Despite forecasts in the mid-2000s that there would be demand for more than 1,000 of these aircraft, most airframers were struggling to attain certification, a critical mass of sales, or the finance to continue their operations. Caldecott says he faced the choice of piling more money and resources into the Altaire or diverting them to other programmes.
In retrospect, he believes the decision was right. "The area was starting to get very crowded. I think the Altaire would have been a great product, but I couldn't justify continuing to invest, so we repositioned our engineering team to come up with a better single-engined turboprop, and upgrade our other products," he says. While he does not rule out a return to jets at some point – "never say never, but right now, I don't see the business case" – he believes Piper has, as a result of his decisions back then, its strongest portfolio ever. Its training aircraft, all equipped now with glass cockpits, are perfect for the expanding flight-school market, particularly in Asia, while, alongside the flagship M600, the M500 "remains the lowest-cost, entry-level turboprop on the market, and is still great value for money".
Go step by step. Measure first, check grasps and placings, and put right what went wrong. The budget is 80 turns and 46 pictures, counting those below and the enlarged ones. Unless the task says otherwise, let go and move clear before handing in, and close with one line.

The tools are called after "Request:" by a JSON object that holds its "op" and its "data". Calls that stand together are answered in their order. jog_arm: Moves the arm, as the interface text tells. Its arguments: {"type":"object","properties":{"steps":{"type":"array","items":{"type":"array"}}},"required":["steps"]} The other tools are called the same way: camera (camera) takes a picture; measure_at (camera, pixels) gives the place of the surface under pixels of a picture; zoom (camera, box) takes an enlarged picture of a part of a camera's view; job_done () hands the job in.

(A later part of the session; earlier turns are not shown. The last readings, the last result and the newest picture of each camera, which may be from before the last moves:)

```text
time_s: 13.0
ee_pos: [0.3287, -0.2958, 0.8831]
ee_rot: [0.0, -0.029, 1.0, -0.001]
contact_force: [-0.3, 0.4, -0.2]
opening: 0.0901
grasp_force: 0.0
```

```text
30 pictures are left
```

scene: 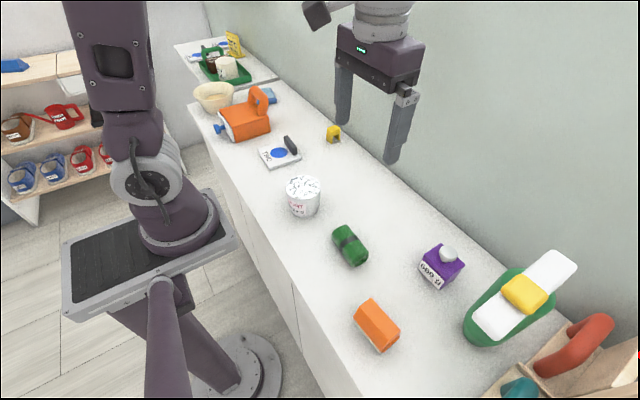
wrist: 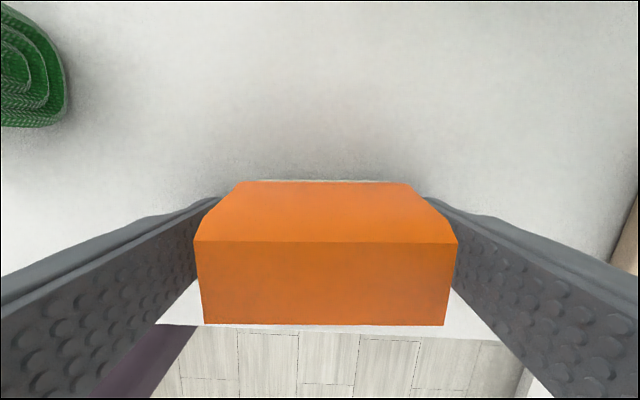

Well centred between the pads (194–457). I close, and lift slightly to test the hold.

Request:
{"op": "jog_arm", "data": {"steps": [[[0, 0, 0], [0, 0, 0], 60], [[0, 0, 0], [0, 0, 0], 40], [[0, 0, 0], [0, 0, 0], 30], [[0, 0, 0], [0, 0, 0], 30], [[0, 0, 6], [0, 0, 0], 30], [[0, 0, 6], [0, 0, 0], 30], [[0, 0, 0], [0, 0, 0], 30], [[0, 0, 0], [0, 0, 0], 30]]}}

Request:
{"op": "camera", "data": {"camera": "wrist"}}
Rather than deliver dramatic results in any one year, Caldecott says his mission has been to achieve "steady growth and long-term stability" for the company. "The current shareholders have been in place for nine years, and last year was the best year they have had," he says. "In fact, it was probably the best for 19 years."
With a clutch of multi-year deals from training schools and production on some platforms booked into 2024, the 40-year industry veteran believes that Piper is back on "solid foundations". At EBACE, he will be hoping to build on these foundations by increasing the M600's following in Europe's business aviation community.